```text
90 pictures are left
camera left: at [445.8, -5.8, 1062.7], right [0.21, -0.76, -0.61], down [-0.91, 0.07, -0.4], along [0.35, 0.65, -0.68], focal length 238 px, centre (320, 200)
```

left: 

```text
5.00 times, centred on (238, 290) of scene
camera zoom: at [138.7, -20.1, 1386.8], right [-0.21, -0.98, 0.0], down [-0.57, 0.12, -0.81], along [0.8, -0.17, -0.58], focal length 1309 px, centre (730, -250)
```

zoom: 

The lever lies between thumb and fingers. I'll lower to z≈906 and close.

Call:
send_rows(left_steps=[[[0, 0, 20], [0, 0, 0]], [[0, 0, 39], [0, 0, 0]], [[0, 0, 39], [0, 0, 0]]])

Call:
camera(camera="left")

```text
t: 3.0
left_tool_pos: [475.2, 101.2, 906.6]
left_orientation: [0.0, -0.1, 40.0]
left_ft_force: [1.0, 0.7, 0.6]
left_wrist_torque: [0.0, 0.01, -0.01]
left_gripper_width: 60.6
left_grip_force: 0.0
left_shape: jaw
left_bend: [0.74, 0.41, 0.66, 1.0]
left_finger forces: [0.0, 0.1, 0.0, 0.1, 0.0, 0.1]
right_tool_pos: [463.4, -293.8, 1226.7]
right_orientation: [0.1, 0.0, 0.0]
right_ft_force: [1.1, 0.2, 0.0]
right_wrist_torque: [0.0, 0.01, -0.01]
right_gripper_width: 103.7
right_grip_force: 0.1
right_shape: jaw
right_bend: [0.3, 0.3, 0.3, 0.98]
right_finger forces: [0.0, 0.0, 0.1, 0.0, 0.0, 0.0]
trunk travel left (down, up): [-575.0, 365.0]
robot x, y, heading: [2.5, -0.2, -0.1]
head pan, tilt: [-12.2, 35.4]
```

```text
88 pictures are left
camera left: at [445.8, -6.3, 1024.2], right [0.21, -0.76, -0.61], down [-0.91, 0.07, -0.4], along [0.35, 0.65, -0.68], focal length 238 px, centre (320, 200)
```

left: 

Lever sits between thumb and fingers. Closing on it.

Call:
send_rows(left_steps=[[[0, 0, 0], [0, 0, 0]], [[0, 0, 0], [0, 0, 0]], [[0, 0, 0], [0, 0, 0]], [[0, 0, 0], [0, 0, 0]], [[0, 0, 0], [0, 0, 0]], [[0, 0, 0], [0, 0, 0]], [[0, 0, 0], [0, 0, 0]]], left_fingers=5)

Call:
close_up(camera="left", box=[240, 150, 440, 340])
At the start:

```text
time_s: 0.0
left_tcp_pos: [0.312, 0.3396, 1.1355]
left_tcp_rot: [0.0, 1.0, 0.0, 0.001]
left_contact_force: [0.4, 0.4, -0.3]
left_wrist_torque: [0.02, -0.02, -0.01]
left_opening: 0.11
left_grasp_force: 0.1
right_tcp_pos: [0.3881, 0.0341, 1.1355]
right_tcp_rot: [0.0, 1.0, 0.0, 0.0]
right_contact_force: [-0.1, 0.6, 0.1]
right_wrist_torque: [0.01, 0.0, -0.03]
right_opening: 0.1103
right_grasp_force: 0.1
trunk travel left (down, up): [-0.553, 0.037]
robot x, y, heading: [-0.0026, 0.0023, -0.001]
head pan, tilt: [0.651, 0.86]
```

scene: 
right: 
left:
════════════════
WHAT TO WORK ON
Using the data above, return each line exactly as written. The answer is a JSON array that holds each line as a string and skips blank lines.

OUTPUT FOR THIS EXERCISE
[
  "```text",
  "90 pictures are left",
  "camera left: at [445.8, -5.8, 1062.7], right [0.21, -0.76, -0.61], down [-0.91, 0.07, -0.4], along [0.35, 0.65, -0.68], focal length 238 px, centre (320, 200)",
  "```",
  "left: ",
  "```text",
  "5.00 times, centred on (238, 290) of scene",
  "camera zoom: at [138.7, -20.1, 1386.8], right [-0.21, -0.98, 0.0], down [-0.57, 0.12, -0.81], along [0.8, -0.17, -0.58], focal length 1309 px, centre (730, -250)",
  "```",
  "zoom: ",
  "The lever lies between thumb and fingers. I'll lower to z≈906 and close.",
  "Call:",
  "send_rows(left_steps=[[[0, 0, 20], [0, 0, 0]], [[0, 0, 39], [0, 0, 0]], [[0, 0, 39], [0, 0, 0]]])",
  "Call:",
  "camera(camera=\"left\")",
  "```text",
  "t: 3.0",
  "left_tool_pos: [475.2, 101.2, 906.6]",
  "left_orientation: [0.0, -0.1, 40.0]",
  "left_ft_force: [1.0, 0.7, 0.6]",
  "left_wrist_torque: [0.0, 0.01, -0.01]",
  "left_gripper_width: 60.6",
  "left_grip_force: 0.0",
  "left_shape: jaw",
  "left_bend: [0.74, 0.41, 0.66, 1.0]",
  "left_finger forces: [0.0, 0.1, 0.0, 0.1, 0.0, 0.1]",
  "right_tool_pos: [463.4, -293.8, 1226.7]",
  "right_orientation: [0.1, 0.0, 0.0]",
  "right_ft_force: [1.1, 0.2, 0.0]",
  "right_wrist_torque: [0.0, 0.01, -0.01]",
  "right_gripper_width: 103.7",
  "right_grip_force: 0.1",
  "right_shape: jaw",
  "right_bend: [0.3, 0.3, 0.3, 0.98]",
  "right_finger forces: [0.0, 0.0, 0.1, 0.0, 0.0, 0.0]",
  "trunk travel left (down, up): [-575.0, 365.0]",
  "robot x, y, heading: [2.5, -0.2, -0.1]",
  "head pan, tilt: [-12.2, 35.4]",
  "```",
  "```text",
  "88 pictures are left",
  "camera left: at [445.8, -6.3, 1024.2], right [0.21, -0.76, -0.61], down [-0.91, 0.07, -0.4], along [0.35, 0.65, -0.68], focal length 238 px, centre (320, 200)",
  "```",
  "left: ",
  "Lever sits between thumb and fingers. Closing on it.",
  "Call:",
  "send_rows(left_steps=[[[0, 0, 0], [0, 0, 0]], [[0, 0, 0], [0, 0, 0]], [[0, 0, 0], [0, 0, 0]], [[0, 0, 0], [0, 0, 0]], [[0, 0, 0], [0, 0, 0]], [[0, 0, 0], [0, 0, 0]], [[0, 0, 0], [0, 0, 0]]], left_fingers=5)",
  "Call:",
  "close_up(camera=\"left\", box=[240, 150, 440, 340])",
  "At the start:",
  "```text",
  "time_s: 0.0",
  "left_tcp_pos: [0.312, 0.3396, 1.1355]",
  "left_tcp_rot: [0.0, 1.0, 0.0, 0.001]",
  "left_contact_force: [0.4, 0.4, -0.3]",
  "left_wrist_torque: [0.02, -0.02, -0.01]",
  "left_opening: 0.11",
  "left_grasp_force: 0.1",
  "right_tcp_pos: [0.3881, 0.0341, 1.1355]",
  "right_tcp_rot: [0.0, 1.0, 0.0, 0.0]",
  "right_contact_force: [-0.1, 0.6, 0.1]",
  "right_wrist_torque: [0.01, 0.0, -0.03]",
  "right_opening: 0.1103",
  "right_grasp_force: 0.1",
  "trunk travel left (down, up): [-0.553, 0.037]",
  "robot x, y, heading: [-0.0026, 0.0023, -0.001]",
  "head pan, tilt: [0.651, 0.86]",
  "```",
  "scene: ",
  "right: ",
  "left:"
]